::: TEXT TO READ

Hausse des frais d’inscription dans l’enseignement supérieur ?

Dans son nouveau rapport sur la Belgique, l’OCDE plaide pour une hausse des frais d’inscription dans l’enseignement supérieur. Cette opération drastique aurait deux ‘avantages’ considérables. D’un côté, l’enseignement supérieur aurait plus de moyens et, de l’autre, les institutions d’enseignement supérieur pourraient exacerber la concurrence. « Il est important », écrit le rapport, « que les frais soient augmentés substantiellement pour qu’ils puissent devenir une source de financement importante de l’enseignement supérieur ».

Stefanie Lagae

L’enseignement devient un ‘marché’

Ce n’est pas un hasard si cette idée est lancée maintenant. D’ici 2012, le paysage de l’enseignement européen doit être adapté à l’économie de marché, un objectif déjà avancé dans les accords de Bologne. Ceux-ci ont été signés en 1999 par tous les ministres de l’enseignement en Europe et visent la transformation de nos universités sur le modèle anglo-saxon afin de les préparer à la concurrence au niveau européen et international.

::::::
::: MATERIAL

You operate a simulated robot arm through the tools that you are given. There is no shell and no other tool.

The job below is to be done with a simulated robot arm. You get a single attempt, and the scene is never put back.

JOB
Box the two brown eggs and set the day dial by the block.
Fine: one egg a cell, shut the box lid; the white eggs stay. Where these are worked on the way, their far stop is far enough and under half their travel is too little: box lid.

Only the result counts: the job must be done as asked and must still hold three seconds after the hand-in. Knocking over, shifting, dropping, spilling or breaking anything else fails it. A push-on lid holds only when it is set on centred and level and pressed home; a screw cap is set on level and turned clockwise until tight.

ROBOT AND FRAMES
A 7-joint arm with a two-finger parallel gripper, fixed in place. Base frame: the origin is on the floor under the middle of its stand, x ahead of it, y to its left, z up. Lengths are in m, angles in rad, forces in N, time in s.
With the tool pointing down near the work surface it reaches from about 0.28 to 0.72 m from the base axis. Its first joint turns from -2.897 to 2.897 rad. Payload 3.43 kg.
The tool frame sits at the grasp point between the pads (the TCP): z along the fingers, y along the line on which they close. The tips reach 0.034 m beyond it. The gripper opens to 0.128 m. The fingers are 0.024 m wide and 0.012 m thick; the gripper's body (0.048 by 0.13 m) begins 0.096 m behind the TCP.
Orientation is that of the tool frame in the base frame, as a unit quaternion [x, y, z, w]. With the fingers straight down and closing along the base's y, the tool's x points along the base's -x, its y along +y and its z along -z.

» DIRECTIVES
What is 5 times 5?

::::::

» DIRECTIVES
a. Locate "Ce n’est pas" and "européen et international." in the text to read, and write out these words with everything between them.
b. Write the next part of the text to read, the one that starts with "Hausse des frais d’inscription dans l’enseignement supérieur ?".

» EXERCISE ANSWERS
a.
Ce n’est pas un hasard si cette idée est lancée maintenant. D’ici 2012, le paysage de l’enseignement européen doit être adapté à l’économie de marché, un objectif déjà avancé dans les accords de Bologne. Ceux-ci ont été signés en 1999 par tous les ministres de l’enseignement en Europe et visent la transformation de nos universités sur le modèle anglo-saxon afin de les préparer à la concurrence au niveau européen et international.

b.
Le plan Vandenbroecke pour l’enseignement flamand, contre lequel des milliers d’étudiants protestent, n’est rien d’autre que la partie financière de ces réformes. Sous cette pression, les institutions devront dorénavant se concurrencer pour décrocher une partie du budget gouvernemental. Ce budget n’est pas encore fixé d’ici 2012, mais devra progressivement céder la place au capital privé : des entreprises, ou les étudiants eux-mêmes.

Si nous partageons le constat de l’OCDE sur le manque de moyens pour l’enseignement, nous ne sommes pas d’accord avec les objectifs mis en avant par cette organisation. Nous sommes en faveur de plus de moyens publics. Depuis 25 ans, la part de l’enseignement dans le budget a baissé systématiquement. Alors que 7% du PIB étaient dépensés pour l’enseignement en 1980, ce n’était déjà plus que 4,9% en 2005. Les coûts liés aux études ont augmenté en moyenne de 40% à 60% entre 1986 et 1999.

Accès démocratique en danger

Plus de la moitié des étudiants travaillent afin de financer leurs études. Selon certaines enquêtes, des étudiants salariés ont 40% de chances en moins de réussir. Une augmentation des frais d’inscription rendra l’accès à l’enseignement supérieur encore plus difficile pour beaucoup de jeunes. L’enseignement supérieur ne doit pas devenir un privilège des familles aisées qui ont suffisamment de moyens, mais doit au contraire devenir accessible à tous et à toutes.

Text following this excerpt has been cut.